Le 21 juillet 2010, le président Obama promulgua le Dodd-Frank Act. Parmi ses principaux objectifs figurait la réforme des marchés des produits dérivés – en particulier, les credit default swaps (CDS), les swaps de taux d’intérêt et autres swaps négociés de gré à gré que le CFMA laissait peu réglementés. Le plan Dodd-Frank pour la régulation du marché des swaps inclut l’enregistrement et l’encadrement des swap dealers et des major swap participants qui sont les principaux acteurs sur ce marché, la compensation centralisée des swaps afin de diminuer le risque systémique, la négociation des swaps sur des marchés ou sur des plates-formes d’exécution (swap execution facility – SEF) afin d’améliorer la transparence de prénégociation, le reporting et la tenue à jour de dossiers pour fournir aux régulateurs et aux acteurs les informations concernant les marchés des produits dérivés, jusqu’alors opaques, de nouvelles limites de position, des exigences de bonnes pratiques, des exigences en matière de diversification des garanties et une multitude d’autres règles.

Le Dodd-Frank Act n’a pas fusionné la SEC et la CFTC, pas plus qu’il n’a donné à l’un des régulateurs le contrôle complet du marché des swaps. En revanche, afin d’apaiser les deux régulateurs, le Congrès a divisé le pouvoir sur les 600 000 Md$ du marché des swaps selon les frontières de l’accord Shad-Johnson. Le Congrès a donné à la CFTC la part du lion. Celle-ci a autorité sur une gamme très largement définie de swaps, incluant les swaps sur taux d’intérêt, matières premières, produits agricoles, devises et les swaps (y compris les CDS) sur titres complexes. La SEC n’a de compétences que sur un sous-ensemble étroitement défini de swaps sur titres, incluant les swaps sur indices spécifiques (narrow-based) – essentiellement les swaps sur signature unique (single name swaps), les CDS et les swaps sur rendement total (total return swaps). Les régulateurs se partagent l’autorité sur une modeste catégorie de swaps mixtes possédant les attributs des swaps et des swaps sur titres.
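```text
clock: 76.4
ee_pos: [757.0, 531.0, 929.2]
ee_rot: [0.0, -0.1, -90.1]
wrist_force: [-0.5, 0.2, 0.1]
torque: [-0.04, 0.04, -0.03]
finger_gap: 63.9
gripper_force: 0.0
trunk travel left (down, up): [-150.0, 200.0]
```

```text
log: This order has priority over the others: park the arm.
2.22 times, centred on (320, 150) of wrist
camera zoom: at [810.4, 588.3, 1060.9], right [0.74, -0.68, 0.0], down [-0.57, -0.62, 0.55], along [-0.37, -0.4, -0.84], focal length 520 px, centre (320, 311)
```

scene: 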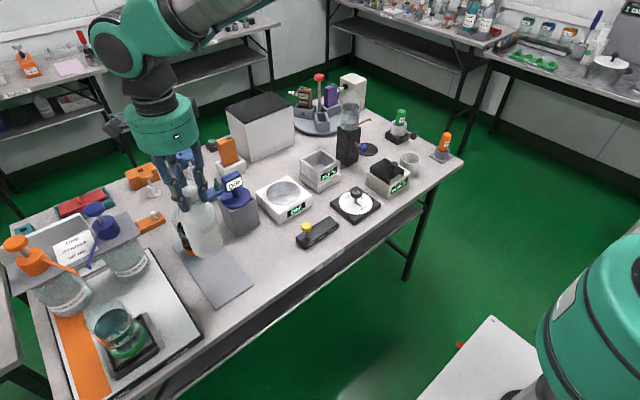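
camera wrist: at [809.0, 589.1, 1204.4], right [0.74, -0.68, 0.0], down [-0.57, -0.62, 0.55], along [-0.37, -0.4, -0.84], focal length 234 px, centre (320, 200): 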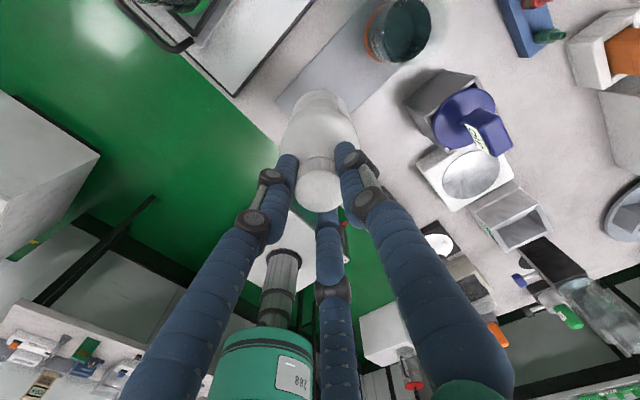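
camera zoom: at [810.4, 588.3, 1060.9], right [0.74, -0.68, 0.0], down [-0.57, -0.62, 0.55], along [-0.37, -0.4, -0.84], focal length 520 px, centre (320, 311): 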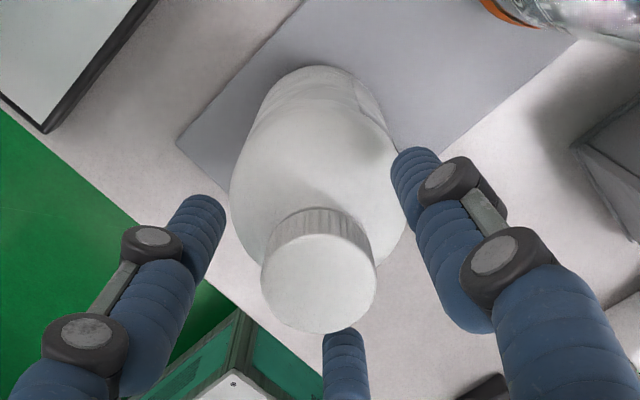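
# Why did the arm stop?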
La question de la régulation des 25 600 Md$ du marché des swaps de change a abouti à un compromis. Le Dodd-Frank Act inclut les swaps sur change et les forwards sur change dans la définition des swaps, les plaçant ainsi sous la juridiction de la CFTC. Cependant, le secrétaire au Trésor est autorisé à exempter ces produits de la plupart des règles imposées aux swaps et a proposé de le faire, ce qui retirerait très largement ces produits dérivés de la régulation Dodd-Frank. Les produits de change qui ne font pas complètement partie de la catégorie des swaps ou des forwards, tels que les forwards non livrables (non-deliverable forwards – NDF) et les options Forex, entrent dans la compétence de la CFTC.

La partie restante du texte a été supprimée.